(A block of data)
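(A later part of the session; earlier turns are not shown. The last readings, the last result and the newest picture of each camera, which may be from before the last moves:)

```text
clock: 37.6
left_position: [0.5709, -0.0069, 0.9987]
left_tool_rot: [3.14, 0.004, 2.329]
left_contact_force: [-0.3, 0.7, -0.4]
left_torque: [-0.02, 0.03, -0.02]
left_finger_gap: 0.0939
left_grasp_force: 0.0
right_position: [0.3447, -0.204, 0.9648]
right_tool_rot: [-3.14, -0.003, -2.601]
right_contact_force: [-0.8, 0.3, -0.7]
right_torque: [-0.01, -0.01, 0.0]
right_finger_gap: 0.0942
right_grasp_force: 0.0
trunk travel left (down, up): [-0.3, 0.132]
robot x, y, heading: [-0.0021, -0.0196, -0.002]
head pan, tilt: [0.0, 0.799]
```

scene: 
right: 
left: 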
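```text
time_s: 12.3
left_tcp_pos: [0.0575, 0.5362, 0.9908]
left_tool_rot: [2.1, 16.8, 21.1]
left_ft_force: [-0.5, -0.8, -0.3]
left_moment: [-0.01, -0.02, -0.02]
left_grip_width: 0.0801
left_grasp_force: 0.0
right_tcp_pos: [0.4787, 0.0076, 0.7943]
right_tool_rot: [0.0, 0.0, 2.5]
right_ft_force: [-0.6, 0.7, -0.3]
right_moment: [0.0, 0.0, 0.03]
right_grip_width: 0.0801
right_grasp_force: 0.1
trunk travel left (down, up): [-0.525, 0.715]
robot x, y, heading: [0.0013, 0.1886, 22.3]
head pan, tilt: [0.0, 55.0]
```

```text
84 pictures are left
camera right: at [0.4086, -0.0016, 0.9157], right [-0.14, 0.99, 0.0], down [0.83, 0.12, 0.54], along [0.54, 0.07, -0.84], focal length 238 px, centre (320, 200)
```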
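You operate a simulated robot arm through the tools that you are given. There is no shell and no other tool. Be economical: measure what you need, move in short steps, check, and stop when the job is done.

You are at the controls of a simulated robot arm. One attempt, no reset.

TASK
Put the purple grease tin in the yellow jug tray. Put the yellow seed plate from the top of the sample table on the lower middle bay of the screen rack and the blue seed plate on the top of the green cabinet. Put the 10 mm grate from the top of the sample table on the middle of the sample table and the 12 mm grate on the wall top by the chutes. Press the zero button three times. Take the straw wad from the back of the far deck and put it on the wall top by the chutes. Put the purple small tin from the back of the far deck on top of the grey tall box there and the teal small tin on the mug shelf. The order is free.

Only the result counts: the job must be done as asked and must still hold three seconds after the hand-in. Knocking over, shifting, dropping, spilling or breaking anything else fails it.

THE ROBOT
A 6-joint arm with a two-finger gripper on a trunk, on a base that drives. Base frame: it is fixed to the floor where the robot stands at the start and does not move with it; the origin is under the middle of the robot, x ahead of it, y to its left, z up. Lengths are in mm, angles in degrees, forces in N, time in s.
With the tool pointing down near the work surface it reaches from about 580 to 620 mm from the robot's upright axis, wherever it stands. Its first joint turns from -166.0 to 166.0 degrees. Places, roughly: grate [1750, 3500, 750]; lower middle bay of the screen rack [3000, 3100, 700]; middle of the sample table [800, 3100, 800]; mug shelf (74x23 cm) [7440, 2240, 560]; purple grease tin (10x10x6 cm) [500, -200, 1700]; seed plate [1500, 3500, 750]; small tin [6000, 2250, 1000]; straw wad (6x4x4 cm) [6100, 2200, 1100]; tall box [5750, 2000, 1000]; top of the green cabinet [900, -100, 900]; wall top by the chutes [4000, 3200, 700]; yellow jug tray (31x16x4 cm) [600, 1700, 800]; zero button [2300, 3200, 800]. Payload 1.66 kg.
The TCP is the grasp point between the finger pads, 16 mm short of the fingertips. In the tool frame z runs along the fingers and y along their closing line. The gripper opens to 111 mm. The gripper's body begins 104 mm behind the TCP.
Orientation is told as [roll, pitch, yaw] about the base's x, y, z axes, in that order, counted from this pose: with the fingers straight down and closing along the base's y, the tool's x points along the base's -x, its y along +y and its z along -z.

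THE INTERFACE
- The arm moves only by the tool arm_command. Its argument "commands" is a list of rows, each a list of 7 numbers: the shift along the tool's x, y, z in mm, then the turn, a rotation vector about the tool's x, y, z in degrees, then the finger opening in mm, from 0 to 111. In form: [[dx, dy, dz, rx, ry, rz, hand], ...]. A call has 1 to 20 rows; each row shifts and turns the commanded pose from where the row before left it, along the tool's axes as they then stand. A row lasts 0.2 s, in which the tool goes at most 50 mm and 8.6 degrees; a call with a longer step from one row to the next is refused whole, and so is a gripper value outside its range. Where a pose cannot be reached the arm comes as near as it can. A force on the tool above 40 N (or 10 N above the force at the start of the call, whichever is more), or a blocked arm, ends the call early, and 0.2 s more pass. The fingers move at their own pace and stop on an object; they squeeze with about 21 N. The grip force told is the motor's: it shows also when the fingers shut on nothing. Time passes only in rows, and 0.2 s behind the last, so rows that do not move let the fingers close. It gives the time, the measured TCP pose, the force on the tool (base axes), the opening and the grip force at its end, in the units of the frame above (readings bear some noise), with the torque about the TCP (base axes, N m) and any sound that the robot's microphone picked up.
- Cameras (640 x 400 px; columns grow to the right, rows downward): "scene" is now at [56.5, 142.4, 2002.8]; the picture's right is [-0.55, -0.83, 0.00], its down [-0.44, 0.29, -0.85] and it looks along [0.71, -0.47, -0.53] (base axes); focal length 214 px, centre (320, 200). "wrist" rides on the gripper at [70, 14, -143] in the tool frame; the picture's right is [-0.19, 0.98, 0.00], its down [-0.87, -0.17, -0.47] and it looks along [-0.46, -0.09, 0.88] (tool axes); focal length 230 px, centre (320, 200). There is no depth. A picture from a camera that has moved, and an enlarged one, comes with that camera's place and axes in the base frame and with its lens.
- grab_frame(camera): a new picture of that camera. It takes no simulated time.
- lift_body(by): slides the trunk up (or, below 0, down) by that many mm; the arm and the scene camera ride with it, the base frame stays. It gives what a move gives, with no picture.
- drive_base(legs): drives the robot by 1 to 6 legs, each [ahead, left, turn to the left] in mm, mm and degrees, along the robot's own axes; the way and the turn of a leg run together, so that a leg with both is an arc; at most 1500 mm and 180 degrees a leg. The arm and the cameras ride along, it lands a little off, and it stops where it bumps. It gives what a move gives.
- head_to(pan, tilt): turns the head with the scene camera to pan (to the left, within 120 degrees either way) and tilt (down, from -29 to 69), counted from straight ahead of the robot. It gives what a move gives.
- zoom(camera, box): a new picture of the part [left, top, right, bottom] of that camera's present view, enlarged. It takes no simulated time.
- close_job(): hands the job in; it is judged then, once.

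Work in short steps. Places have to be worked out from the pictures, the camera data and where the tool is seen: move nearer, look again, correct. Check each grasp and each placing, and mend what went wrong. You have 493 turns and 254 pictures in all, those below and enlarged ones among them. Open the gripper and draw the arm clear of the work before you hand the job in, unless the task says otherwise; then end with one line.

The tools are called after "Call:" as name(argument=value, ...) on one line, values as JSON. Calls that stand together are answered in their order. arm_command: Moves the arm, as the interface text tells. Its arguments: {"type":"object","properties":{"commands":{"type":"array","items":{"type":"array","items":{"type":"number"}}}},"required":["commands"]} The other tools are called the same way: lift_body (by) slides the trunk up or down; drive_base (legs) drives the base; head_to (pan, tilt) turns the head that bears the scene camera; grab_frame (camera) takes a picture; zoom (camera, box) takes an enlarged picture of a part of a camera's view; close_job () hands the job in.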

*PROBLEM STATEMENT*
Tally how many lines of the records hold the word "travel". Answer with the number only.

*RESULT FOR THIS EXERCISE*
2